Twitter has told its employees they can work from home permanently — even after the COVID-19 pandemic.

Workers from the social media giant have been staying away from the company's San Francisco headquarters for weeks.

"Twitter was one of the first companies to go to a work-from-home model in the face of COVID-19, but we don’t anticipate being one of the first to return to offices," the firm said in a blog post, adding the last couple of months have proved remote working can be effective. 

"So if our employees are in a role and situation that enables them to work from home and they want to continue to do so forever, we will make that happen. 

"If not, our offices will be their warm and welcoming selves, with some additional precautions, when we feel it’s safe to return."

Many digital companies embraced stay-at-home policies from the start of the pandemic, saying most of their workers can do their jobs remotely. 

In some tech companies, like Facebook and Google, employees currently working from home are allowed to continue to do their jobs remotely until the end of 2020.

Could office life become a thing of the past?

For experts, the question is one of a cultural shift and personal choices, more than one of possibility: the tools to work from home already exist, they say.

"If you do computer-based work, it is exactly the same if you work in an office or if you work from any coffee shop or from home," Silvina Moschini, the president of workforce management company Transparent Business, told Associated Press.

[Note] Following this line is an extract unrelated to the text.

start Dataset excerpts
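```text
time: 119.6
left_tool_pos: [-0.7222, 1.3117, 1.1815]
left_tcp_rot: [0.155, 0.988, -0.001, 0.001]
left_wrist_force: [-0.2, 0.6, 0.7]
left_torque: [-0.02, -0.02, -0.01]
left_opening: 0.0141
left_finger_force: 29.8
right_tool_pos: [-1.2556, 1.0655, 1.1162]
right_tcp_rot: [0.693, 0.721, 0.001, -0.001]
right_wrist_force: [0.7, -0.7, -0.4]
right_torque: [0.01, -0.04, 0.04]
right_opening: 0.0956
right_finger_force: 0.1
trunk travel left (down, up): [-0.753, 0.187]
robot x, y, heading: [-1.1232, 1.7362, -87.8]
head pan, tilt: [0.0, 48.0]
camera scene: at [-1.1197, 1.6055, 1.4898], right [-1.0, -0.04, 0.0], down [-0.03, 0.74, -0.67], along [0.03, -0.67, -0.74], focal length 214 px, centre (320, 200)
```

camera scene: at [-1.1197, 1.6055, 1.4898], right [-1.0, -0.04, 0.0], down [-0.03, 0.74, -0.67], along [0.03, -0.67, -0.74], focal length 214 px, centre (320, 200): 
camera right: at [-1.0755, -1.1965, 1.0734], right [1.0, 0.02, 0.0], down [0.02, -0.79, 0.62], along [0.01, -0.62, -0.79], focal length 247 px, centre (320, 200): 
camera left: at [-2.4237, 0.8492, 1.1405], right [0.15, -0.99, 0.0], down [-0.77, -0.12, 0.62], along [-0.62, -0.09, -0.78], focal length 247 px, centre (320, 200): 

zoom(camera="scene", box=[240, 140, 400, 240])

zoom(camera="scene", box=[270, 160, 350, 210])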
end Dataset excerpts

"COVID brought a massive acceleration, culturally-wise, much more than technology-wise, to help us change our minds and realise that we can do many things that before we did not know are even possible."

Remote work in Europe on 'upward trend'

In Europe, before the coronavirus pandemic, homeworking remained the exception, not the norm.

According to Eurostat, in 2019, 5.4 per cent of workers aged 15-64 in the EU usually worked from home.

"This share has remained constant at around 5 per cent throughout the last decade," Eurostat notes.

"However, over the same period, the share of those who sometimes worked from home has been rising: from 6.0% in 2009 to 9.0% in 2019."

The share of freelancers working from home has been on "an upwards trend" in the last decade according to Eurostat, which recorded a rise from 16.2 per cent in 2009 to 19.4 per cent in 2019.

That's compared to only 3.2 per cent of employees who said they usually worked from home in 2019 - although the figure has risen slightly from 2.7 per cent in 2009.

Remote work is a gender issue, too: Eurostat noted that in 2019, a slightly higher share of women reported that they usually worked from home than men: 5.7 per cent compared with 5.2 per cent.

Working from home might not mean the same thing to a man or a woman. During the COVID-19 pandemic, women have also faced more domestic work.


"Even without a crisis, caring responsibilities usually fall heavily on women," the European Institute for Gender Equality noted at the beginning of the crisis.

"Now with the closure of schools and workplaces, their unpaid workload is likely to further increase," it added. 

Among European countries, the champions of remote work in 2019 were the Netherlands, with 14% per cent of the country's employees working from home, followed by Finland (14%), Luxembourg (11,5%), Austria (9,9%) and Denmark (7,8%).